Thursday, August 18, 2005

Service fee replacing tips at New York eatery

Thursday, August 18, 2005
Wire reports

New York- Is the right to stiff the waiter as American as apple pie?

Thomas Keller, chef at the extravagantly priced Per Se restaurant in the Time Warner Center in Manhattan, does not think so. Indeed, he is dropping the tip system next month and replacing it with a flat service fee of 20 percent.

He is trying an approach that chefs and restaurant managers say has never caught on in this country for a simple reason: American diners relish the power of the tip to reward or punish their servers, and the servers want them to have it.

Per Se's customers might not balk. After all, they have been begging for a chance to pay $175 or more for a single dinner there - and on average, they tip at a rate of 22 percent.

But Keller might face a mutiny among his waiters, who might not stand still for his plan to divert a larger portion of the service charge to the people in the kitchen. He said he already had lost one talented young cook and that another had asked to become a waiter temporarily so that he could pay some bills.

Under the new plan, the waiters and all the other employees will earn steady wages, even for weeks when the restaurant is closed. He said the system worked well for seven years at the French Laundry, his restaurant in Yountville, Calif., which charges 19 percent for service.

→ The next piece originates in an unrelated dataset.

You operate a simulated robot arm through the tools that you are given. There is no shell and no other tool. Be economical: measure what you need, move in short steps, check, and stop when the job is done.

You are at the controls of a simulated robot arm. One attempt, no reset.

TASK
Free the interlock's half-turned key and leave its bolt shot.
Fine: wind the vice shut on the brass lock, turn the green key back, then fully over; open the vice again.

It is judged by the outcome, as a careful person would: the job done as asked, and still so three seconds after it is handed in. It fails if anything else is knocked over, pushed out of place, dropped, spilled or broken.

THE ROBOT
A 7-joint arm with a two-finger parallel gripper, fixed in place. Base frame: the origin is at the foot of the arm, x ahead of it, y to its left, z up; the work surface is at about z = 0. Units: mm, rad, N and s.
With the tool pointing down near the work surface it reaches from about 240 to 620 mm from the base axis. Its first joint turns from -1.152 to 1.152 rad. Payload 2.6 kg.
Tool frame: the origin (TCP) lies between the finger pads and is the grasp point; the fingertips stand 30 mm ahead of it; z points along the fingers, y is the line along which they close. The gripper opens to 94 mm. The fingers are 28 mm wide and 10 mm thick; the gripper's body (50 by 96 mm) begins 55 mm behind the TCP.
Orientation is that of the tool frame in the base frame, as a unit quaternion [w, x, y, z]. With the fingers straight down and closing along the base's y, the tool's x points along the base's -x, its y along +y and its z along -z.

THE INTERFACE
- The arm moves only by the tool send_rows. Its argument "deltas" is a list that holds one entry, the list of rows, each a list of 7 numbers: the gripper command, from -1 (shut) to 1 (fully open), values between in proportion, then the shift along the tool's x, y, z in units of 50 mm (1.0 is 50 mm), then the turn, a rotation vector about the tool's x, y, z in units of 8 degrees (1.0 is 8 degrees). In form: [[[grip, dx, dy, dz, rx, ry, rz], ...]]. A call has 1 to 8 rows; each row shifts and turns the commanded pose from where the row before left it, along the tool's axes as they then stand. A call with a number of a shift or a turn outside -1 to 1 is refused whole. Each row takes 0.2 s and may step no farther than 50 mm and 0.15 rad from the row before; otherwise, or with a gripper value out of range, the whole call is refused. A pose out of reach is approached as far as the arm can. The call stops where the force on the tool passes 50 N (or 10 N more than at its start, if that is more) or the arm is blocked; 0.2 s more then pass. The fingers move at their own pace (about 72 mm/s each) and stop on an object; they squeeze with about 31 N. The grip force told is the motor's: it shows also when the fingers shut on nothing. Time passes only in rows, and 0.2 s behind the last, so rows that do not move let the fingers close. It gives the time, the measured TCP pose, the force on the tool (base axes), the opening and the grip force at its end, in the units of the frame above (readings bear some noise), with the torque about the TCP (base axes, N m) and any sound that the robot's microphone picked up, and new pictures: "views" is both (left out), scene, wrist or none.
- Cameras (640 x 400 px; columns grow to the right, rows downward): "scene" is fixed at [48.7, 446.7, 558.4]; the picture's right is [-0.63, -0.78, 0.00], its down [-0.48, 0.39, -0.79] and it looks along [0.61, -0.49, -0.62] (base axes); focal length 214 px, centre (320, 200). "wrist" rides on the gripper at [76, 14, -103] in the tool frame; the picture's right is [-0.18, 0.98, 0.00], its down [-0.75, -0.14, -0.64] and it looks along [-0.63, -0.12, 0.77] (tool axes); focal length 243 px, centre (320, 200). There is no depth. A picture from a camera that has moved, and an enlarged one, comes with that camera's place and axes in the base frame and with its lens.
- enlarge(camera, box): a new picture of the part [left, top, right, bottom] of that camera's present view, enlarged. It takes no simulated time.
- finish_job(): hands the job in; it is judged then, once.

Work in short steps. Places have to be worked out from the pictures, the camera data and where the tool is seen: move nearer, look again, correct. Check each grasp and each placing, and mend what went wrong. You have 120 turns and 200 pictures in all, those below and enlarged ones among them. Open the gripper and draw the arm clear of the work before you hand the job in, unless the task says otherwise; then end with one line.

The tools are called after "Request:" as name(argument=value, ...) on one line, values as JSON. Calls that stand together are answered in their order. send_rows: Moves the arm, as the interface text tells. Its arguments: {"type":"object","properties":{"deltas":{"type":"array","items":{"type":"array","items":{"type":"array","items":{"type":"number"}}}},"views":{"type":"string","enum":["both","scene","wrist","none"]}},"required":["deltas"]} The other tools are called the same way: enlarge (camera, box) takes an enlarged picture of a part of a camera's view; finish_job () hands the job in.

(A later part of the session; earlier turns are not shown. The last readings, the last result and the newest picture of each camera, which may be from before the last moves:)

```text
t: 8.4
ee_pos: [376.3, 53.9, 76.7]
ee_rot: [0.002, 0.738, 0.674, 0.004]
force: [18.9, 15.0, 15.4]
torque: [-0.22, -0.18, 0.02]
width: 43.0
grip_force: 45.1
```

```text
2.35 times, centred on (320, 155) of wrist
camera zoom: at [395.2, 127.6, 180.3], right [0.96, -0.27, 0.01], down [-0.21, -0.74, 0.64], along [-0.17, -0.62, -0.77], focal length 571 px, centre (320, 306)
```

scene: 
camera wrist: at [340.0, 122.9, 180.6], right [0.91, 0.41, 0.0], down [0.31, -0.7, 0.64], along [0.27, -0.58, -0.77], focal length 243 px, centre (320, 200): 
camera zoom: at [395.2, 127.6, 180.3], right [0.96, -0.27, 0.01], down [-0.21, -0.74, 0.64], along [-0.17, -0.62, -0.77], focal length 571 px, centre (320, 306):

But Danny Meyer, owner of Union Square Cafe in Manhattan, said some waiters want to preserve their chances of raking in some really big tips.

"What I heard was that the incentive that a tip provides really energizes the servers to go perform," he said.

Diners seem to notice, said Tim Zagat, chief executive of the Zagat Survey. About 80 percent of people surveyed say they prefer to decide how much to tip their servers, he said.

They reserve the discretion to give a very big tip or no tip at all, though they rarely do either, he said. Three out of four respondents say they have never left nothing, and the average tip has been rising steadily, he said. The average amount diners said they left last year was 18.6 percent, up from about 16 percent in the early 1990s, he said.